Early examples housed in the National Museum of Scotland show fine German and Scandanavian steel being used; both materials highly prized by Highlanders. As with many Scottish ceremonial knives, many models include scalloped file work on the rear.

The blade would have resided in a scabbard, and traditional models consisted of hide or leather. Wood was used to reinforce this base for extra strength and then fitted with a silver mount. 

The mount was where the real decoration happened; it could be engraved with a particular design. Heraldic elements such as family crests and coat of arms were popular and acted as both identifiers and status symbols. 

The Scottish thistle or Celtic knotwork were also popular options, and many of these designs could be very elaborate. An intricate, detailed scabbard was considered a luxury and a sign of wealth; generally, this would be hidden from view while the sgian dubh was being worn. For more disadvantaged families, cheaper metal substitutes would often be used.

In the modern world, you will likely find yourself equipped with a sgian dubh for purely ceremonial reasons. Some classic collectors pieces will still go to town on luxury, and employ stunning, hand-carved ebony or bogwood for the hilt, real jewels and gems for decoration, and Damascus steel blades. 

Engravings and carvings often form a big part of the design, and family motifs or heralds may be included, alongside traditional Celtic designs and images. These are usually considered artworks and will be reserved for display by collectors or specialist institutions. Such signs can reach eye-watering prices, and offer a real throwback to the designs of times gone by.

For the most part, however, the sgian dubh of today is more for appearance than survival. As a result, designs tend to be simpler, with stainless steel blades and plastic hilts designed to resemble carved wood or leather. 

Others may be a pure imitation, and consist of a single piece of molded plastic, designed to emulate the real thing. This change makes the tools cheaper, but it also helps keep everyone safe when you find yourself trapped at a stressful family wedding with no end in sight…


How To Wear A Sgian Dubh

So the time has come. You are looking snazzy in a kilt, your sporran is secure, and you need to attach this scary-looking weapon to your person. So how do you do it?

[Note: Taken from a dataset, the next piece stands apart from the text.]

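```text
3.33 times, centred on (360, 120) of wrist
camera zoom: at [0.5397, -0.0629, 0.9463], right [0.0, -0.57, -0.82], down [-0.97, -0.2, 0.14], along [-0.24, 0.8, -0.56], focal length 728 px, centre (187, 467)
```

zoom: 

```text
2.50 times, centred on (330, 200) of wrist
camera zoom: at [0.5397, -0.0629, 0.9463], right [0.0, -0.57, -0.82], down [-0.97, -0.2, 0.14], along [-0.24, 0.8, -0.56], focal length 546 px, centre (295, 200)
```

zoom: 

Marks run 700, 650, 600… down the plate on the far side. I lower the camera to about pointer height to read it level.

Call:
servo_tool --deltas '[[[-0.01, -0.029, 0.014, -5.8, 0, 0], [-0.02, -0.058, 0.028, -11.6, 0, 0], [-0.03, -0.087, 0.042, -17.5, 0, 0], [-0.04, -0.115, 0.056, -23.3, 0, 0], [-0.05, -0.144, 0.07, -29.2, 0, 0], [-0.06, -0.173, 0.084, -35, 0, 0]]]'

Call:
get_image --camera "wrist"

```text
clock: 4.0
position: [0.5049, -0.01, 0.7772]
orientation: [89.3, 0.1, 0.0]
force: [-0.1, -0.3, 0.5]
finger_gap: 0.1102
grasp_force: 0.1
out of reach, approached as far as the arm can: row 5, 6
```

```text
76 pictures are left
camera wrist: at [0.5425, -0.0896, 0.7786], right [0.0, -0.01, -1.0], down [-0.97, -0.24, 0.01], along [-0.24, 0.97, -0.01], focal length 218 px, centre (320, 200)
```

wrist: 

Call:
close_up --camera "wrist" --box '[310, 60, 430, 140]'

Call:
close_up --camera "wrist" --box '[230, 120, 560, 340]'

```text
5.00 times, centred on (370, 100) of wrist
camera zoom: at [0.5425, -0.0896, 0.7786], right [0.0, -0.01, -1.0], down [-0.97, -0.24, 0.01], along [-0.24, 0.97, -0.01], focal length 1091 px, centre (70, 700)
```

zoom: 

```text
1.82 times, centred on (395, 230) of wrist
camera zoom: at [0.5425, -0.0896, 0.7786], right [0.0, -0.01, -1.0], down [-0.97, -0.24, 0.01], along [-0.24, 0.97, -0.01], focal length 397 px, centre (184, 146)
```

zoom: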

As a rule, the sgian dubh is worn as part of a full Highland outfit, so it tends to be a common sight at festivals, reenactments, and even weddings. Ultimately, the choice is personal and will depend mainly on those around you and your own comfort levels.

Following the traditional method, the sgian dubh is worn partially concealed, echoing the Highland travelers of long ago. They would remove all of their weapons upon visiting a residence, with the exception of a concealed dagger. This was retained as a form of protection, but as a compromise, it would be worn at the top of the kilt hose, visible but accessible.

This tradition continues to this day. Only the upper part of the hilt should be displayed, and it tends to be worn on the same side as whichever hand is dominant. It is placed midway between the outside and front of your lower leg.

Get Your Sgian Dubh at The Celtic Croft

We have a variety of sgian dubhs for you to choose from to wear with your kilt.

Modern Concerns

You may be replicating an authentic Highlander, but it is essential to follow the law. Make sure that you check with any local laws, regulations, and requirements. As a general rule, the police will grant permission if you have good reason; many officers will allow the accessory at an organized event. 

Always check carefully to avoid any unwanted confrontations, and remember that if you are planning to travel, the sgian dubh will need to travel in the hold, never in your cabin baggage.